## Start

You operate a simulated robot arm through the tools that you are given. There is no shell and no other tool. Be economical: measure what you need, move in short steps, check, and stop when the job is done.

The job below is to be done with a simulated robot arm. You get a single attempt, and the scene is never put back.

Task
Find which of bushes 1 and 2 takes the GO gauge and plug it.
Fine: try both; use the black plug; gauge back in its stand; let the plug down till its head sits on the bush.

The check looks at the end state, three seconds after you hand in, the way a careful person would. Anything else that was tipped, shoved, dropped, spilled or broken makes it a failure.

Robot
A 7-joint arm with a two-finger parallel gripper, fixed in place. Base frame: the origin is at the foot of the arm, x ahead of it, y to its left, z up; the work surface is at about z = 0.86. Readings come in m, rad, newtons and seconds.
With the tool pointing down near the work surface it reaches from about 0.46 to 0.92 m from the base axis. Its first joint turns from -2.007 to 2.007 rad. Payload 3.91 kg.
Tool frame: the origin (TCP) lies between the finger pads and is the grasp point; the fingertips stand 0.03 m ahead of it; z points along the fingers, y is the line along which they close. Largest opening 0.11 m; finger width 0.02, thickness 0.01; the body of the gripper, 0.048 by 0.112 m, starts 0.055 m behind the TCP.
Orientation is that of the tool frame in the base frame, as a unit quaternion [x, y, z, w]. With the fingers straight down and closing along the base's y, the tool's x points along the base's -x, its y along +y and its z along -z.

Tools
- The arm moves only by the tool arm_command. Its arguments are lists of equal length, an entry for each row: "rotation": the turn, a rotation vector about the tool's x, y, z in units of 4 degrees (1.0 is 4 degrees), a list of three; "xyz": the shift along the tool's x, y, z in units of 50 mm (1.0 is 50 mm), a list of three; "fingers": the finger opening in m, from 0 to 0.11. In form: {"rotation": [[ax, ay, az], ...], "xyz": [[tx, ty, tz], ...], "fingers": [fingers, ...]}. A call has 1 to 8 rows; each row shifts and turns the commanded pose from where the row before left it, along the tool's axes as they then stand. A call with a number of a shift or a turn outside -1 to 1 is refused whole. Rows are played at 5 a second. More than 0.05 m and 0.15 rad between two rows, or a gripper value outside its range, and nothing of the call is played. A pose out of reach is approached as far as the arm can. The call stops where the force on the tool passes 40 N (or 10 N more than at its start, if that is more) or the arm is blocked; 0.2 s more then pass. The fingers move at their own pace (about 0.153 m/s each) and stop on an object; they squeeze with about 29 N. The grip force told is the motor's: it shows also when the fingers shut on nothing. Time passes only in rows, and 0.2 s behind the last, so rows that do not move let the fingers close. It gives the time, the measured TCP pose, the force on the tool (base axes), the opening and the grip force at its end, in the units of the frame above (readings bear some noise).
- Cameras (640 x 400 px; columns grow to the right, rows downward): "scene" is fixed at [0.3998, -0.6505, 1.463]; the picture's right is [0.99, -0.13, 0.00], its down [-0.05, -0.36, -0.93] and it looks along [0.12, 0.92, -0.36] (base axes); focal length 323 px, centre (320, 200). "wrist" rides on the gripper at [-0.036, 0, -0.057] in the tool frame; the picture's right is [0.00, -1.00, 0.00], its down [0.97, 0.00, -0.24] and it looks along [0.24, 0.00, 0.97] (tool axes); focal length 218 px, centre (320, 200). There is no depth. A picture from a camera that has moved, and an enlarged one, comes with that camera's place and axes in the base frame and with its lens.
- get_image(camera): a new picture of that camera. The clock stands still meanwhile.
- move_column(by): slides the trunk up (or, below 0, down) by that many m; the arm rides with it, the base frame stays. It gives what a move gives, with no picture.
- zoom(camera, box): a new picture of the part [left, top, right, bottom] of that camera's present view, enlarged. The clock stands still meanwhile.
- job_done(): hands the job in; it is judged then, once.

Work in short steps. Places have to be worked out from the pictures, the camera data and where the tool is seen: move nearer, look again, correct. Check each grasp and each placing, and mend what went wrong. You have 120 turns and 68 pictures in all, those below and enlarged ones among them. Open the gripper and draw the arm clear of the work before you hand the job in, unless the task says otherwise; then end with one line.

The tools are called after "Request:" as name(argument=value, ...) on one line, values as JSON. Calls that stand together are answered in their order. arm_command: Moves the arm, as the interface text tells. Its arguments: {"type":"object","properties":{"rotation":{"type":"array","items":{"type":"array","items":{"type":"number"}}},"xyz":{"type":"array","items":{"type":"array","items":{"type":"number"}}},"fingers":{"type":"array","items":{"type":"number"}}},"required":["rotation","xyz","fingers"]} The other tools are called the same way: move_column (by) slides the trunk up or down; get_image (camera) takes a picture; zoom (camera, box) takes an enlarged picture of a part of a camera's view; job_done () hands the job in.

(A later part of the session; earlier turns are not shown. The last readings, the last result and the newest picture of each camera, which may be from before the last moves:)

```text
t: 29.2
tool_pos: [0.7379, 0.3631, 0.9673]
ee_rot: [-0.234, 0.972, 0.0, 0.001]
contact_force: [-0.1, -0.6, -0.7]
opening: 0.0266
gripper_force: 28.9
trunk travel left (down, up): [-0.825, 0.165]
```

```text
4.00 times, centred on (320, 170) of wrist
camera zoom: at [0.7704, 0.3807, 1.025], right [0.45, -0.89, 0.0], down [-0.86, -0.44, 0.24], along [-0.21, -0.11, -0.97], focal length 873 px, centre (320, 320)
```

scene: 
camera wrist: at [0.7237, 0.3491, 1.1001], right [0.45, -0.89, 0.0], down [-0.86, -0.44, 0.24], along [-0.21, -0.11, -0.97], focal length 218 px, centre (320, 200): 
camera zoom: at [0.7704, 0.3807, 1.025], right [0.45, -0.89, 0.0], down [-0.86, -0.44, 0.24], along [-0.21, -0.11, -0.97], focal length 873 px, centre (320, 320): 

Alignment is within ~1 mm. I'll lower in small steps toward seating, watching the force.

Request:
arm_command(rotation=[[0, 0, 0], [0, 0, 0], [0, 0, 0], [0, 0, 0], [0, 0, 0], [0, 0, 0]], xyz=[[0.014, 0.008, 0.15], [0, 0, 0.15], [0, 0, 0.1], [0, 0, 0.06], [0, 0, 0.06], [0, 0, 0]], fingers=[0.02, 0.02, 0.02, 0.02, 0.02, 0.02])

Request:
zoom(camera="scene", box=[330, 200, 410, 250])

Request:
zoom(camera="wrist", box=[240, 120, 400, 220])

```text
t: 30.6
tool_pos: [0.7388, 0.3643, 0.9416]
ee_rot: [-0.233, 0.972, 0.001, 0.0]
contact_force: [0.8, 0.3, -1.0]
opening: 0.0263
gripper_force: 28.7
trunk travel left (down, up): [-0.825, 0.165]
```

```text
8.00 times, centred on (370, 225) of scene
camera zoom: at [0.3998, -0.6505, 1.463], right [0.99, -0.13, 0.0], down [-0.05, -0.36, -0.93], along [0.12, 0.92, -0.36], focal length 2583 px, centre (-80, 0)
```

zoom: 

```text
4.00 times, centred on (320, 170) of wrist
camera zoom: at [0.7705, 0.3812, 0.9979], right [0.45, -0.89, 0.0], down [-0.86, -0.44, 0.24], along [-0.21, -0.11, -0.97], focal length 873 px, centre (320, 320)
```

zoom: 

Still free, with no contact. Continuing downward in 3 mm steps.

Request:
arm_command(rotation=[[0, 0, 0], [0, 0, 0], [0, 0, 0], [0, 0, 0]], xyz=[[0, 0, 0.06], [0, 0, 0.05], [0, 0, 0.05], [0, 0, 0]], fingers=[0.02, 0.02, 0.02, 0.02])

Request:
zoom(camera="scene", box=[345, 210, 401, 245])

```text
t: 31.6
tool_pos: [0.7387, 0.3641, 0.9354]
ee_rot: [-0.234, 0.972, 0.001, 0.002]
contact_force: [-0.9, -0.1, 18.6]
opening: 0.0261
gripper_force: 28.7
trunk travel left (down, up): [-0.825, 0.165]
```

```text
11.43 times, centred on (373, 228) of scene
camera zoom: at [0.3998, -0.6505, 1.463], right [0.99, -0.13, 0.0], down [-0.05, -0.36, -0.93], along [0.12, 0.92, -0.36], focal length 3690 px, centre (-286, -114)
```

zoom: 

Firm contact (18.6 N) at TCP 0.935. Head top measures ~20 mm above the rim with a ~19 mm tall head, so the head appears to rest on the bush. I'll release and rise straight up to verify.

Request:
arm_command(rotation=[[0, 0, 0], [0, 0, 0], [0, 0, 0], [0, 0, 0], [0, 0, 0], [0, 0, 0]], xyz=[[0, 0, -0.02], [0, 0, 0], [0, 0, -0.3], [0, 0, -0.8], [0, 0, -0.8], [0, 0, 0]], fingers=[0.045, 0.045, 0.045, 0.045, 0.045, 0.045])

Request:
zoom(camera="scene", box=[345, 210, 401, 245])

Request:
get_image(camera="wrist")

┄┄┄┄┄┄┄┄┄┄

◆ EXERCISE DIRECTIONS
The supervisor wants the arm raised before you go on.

## End

◆ EXERCISE DIRECTIONS
Retype, exactly and in full, the lines above from the one containing "- get_image(camera): a" through the one containing "Work in short". Put each line that is not blank into a JSON list as a string.

◆ IN RESPONSE
[
  "- get_image(camera): a new picture of that camera. The clock stands still meanwhile.",
  "- move_column(by): slides the trunk up (or, below 0, down) by that many m; the arm rides with it, the base frame stays. It gives what a move gives, with no picture.",
  "- zoom(camera, box): a new picture of the part [left, top, right, bottom] of that camera's present view, enlarged. The clock stands still meanwhile.",
  "- job_done(): hands the job in; it is judged then, once.",
  "Work in short steps. Places have to be worked out from the pictures, the camera data and where the tool is seen: move nearer, look again, correct. Check each grasp and each placing, and mend what went wrong. You have 120 turns and 68 pictures in all, those below and enlarged ones among them. Open the gripper and draw the arm clear of the work before you hand the job in, unless the task says otherwise; then end with one line."
]